According to the Institute for Justice report, local governments went from condemning blighted areas to applying the practice to rundown neighborhoods. Then it began to be condemn properties in areas that looked just fine.

In Lakewood, Ohio, for instance, a whole neighborhood of colonial homes was recently deemed "blighted" because the backyards were too small and the homes didn't have two-car garages. The city is turning the property over to private developers to build upscale condominiums and retail space.

"Things have gotten worse as the word spread among businesses that they can acquire land without having to go through a bidding process," says Gideon Kanner, a professor emeritus at Loyola Law School in Los Angeles and expert on the issue of eminent domain. "They can overcome opposition and force their way into communities that don't want them."

The National League of Cities' Ms. Pluviose-Fenton wouldn't comment on any individual case. But she admits there have been abuses. But in general, she insists the power of eminent domain is used responsibly and that the courts are there to act as a check and balance.
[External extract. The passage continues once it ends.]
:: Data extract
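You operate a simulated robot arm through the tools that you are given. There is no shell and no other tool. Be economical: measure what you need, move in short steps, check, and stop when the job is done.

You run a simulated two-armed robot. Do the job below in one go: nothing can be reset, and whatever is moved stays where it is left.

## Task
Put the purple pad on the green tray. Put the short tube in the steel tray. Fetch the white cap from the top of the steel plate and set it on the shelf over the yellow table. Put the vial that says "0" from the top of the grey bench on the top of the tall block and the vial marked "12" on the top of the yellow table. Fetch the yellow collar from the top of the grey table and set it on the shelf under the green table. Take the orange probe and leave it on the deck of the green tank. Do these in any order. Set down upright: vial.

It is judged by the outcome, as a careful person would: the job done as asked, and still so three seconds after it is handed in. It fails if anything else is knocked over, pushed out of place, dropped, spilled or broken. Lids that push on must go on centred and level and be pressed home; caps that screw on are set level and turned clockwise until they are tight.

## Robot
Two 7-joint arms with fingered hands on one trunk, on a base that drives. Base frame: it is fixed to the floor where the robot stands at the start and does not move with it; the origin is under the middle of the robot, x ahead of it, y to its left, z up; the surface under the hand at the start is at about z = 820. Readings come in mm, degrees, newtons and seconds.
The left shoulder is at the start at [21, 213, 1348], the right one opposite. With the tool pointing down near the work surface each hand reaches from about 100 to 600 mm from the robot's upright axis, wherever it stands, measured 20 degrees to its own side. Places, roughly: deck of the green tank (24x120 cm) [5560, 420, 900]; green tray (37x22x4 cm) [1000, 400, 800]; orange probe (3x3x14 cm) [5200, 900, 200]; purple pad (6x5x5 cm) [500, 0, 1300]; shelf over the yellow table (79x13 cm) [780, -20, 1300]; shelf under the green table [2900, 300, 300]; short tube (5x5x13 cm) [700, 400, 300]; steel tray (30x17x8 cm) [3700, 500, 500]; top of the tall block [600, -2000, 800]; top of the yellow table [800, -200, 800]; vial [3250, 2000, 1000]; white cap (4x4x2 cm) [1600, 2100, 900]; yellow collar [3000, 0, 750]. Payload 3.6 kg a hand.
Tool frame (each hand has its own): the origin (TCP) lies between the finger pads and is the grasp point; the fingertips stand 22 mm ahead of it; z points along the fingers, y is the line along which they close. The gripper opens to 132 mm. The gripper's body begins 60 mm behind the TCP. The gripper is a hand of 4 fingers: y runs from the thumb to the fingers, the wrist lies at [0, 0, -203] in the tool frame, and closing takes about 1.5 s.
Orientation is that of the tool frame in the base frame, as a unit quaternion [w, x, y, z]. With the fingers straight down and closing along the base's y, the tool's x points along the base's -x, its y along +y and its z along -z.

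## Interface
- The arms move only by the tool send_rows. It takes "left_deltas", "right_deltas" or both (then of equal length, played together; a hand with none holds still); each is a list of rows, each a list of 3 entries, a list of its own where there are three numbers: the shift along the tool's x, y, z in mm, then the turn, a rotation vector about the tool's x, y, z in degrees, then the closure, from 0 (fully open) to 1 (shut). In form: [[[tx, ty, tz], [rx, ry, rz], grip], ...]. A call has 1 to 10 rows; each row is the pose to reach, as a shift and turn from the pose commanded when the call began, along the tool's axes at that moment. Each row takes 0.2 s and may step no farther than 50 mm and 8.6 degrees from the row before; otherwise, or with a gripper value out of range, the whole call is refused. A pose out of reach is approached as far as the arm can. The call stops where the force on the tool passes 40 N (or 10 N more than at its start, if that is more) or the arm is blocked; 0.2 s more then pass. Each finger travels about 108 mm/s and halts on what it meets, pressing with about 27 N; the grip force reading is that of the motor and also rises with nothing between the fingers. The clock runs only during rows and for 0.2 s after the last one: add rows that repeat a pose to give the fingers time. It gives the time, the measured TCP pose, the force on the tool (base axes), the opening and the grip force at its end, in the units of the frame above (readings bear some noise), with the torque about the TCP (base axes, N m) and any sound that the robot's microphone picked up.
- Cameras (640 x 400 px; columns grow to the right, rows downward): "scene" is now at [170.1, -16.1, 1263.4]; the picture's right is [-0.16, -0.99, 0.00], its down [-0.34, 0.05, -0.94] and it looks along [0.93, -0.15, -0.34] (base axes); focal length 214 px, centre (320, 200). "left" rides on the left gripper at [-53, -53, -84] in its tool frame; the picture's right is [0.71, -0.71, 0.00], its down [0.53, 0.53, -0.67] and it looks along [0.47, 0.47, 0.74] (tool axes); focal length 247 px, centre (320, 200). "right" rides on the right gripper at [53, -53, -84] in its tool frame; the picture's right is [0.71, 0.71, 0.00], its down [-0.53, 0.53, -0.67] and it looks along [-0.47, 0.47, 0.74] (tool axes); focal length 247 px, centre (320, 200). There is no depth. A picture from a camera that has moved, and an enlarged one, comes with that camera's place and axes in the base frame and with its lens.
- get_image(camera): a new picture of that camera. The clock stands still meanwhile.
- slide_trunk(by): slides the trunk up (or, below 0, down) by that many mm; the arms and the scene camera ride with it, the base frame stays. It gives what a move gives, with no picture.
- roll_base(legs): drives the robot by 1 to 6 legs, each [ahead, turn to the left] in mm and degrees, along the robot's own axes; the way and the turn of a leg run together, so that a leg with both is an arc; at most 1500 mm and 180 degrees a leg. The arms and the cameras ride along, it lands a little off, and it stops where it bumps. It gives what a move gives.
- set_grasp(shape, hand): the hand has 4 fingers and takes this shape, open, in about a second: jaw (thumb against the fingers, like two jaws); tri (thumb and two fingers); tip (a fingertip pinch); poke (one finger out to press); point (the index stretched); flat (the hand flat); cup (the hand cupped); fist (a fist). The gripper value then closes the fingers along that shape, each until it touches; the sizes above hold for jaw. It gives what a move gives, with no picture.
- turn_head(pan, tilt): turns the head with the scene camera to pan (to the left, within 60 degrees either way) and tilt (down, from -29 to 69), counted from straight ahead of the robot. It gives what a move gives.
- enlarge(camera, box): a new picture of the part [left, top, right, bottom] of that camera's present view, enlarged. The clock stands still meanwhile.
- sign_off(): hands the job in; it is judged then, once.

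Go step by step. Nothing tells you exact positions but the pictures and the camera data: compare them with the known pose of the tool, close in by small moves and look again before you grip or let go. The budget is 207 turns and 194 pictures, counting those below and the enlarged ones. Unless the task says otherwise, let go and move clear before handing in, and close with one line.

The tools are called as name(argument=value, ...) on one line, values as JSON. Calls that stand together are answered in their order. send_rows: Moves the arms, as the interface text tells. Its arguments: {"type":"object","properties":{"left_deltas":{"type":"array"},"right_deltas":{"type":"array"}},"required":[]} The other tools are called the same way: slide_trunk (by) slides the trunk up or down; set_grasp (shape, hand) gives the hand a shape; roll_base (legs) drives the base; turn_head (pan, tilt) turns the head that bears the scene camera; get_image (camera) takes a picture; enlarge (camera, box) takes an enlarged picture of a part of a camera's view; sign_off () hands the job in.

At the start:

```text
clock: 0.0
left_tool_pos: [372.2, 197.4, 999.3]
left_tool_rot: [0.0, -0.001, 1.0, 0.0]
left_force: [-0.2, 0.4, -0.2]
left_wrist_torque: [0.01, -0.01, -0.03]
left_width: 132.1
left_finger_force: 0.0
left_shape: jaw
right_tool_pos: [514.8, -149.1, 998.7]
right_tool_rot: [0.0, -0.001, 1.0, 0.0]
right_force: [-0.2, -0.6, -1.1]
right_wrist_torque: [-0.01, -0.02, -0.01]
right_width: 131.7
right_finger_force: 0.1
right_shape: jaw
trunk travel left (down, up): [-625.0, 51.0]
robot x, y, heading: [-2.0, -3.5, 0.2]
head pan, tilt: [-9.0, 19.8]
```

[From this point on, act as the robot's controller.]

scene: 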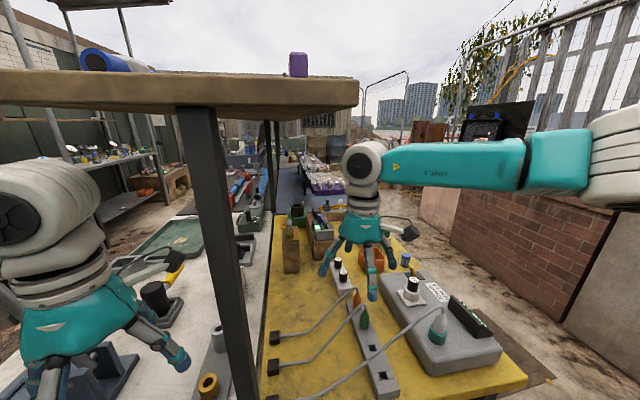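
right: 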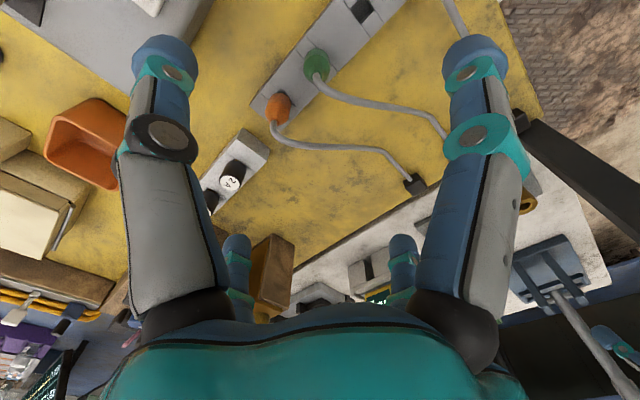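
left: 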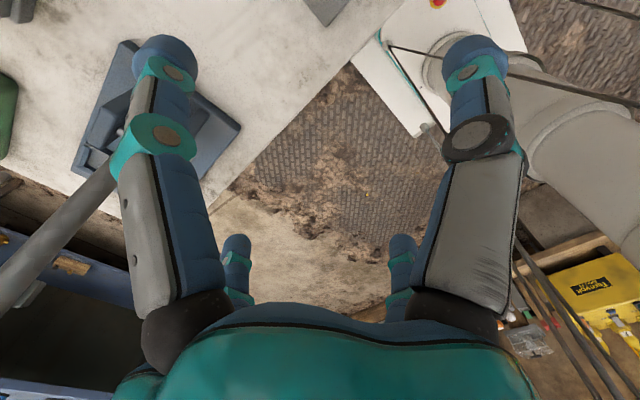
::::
"I think local governments are keenly aware that that kind of abuse gets the attention of people in Washington who are, at a moments notice, ready to pass legislation that would restrict local authority."

Lawmakers in New York State are considering a bill that would at least require cities and towns to notify people like Mr. Brody that they're taking their land so that they can at least mount a legal fight.

Brody had wanted to challenge the city's designation of the street as "blighted." Just a few years earlier, it had spent a million dollars putting in new roads, underground wires, and quaint 19th street lamps. It had assessed him almost $60,000 for the upgrade. The street had a thriving, eclectic mix of antique shops, Latin restaurants and commercial space when it was condemned.

Several property owners, in addition to Brody, are challenging the city. But so far have had little luck with the local courts. "I've never, never seen anything like this," says Mike Rikon, an eminent domain attorney with 33 years experience who is representing several Port Chester landowners. "Since the beginning you could open the book and go down chapter by chapter and point out the violations of the law."

Anthony Cerreto, village attorney, wouldn't comment because the matter is in litigation.

Bill Brody has taken the case to federal court. A hearing is scheduled on June 2nd.

"We have to get the legislative and judicial branches to revisit this takings issue so it's a little more friendly to the people," he says. "Because that's what the laws are supposed to be there for - the people not the government."